Written request:
For each line in the data below that holds "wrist", return a copy.

---

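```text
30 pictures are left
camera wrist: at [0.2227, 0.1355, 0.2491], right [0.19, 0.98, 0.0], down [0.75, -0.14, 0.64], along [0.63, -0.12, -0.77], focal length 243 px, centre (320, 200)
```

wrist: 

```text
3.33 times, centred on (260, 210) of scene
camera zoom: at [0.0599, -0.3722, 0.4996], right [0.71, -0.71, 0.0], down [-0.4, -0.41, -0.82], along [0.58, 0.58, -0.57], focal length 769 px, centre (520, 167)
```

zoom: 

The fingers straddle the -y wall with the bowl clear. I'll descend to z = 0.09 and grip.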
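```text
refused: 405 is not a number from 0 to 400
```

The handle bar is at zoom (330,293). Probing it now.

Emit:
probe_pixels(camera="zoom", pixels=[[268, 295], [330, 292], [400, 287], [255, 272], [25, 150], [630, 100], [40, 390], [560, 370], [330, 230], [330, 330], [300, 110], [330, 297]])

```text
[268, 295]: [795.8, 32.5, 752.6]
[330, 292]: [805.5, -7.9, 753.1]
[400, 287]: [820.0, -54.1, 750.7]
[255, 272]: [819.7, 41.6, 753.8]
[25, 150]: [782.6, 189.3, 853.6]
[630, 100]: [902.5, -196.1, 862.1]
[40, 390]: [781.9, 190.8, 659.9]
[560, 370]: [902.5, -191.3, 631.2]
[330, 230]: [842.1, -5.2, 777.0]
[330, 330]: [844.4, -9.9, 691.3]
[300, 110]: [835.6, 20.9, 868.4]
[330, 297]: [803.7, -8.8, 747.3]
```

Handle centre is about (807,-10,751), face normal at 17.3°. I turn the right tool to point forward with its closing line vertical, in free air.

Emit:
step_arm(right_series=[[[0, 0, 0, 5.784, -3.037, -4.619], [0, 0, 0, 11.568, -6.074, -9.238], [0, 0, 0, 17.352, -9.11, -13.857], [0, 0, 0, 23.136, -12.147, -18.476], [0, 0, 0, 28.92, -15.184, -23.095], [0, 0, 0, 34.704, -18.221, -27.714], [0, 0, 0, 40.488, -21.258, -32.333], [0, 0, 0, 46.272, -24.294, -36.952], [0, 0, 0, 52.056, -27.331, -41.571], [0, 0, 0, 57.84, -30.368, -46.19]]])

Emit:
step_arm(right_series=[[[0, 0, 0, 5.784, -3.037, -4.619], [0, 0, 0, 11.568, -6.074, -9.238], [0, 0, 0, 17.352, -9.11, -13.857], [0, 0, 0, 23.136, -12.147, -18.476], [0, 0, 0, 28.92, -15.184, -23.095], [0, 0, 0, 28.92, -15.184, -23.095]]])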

---

Expected output:
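camera wrist: at [0.2227, 0.1355, 0.2491], right [0.19, 0.98, 0.0], down [0.75, -0.14, 0.64], along [0.63, -0.12, -0.77], focal length 243 px, centre (320, 200)
wrist: 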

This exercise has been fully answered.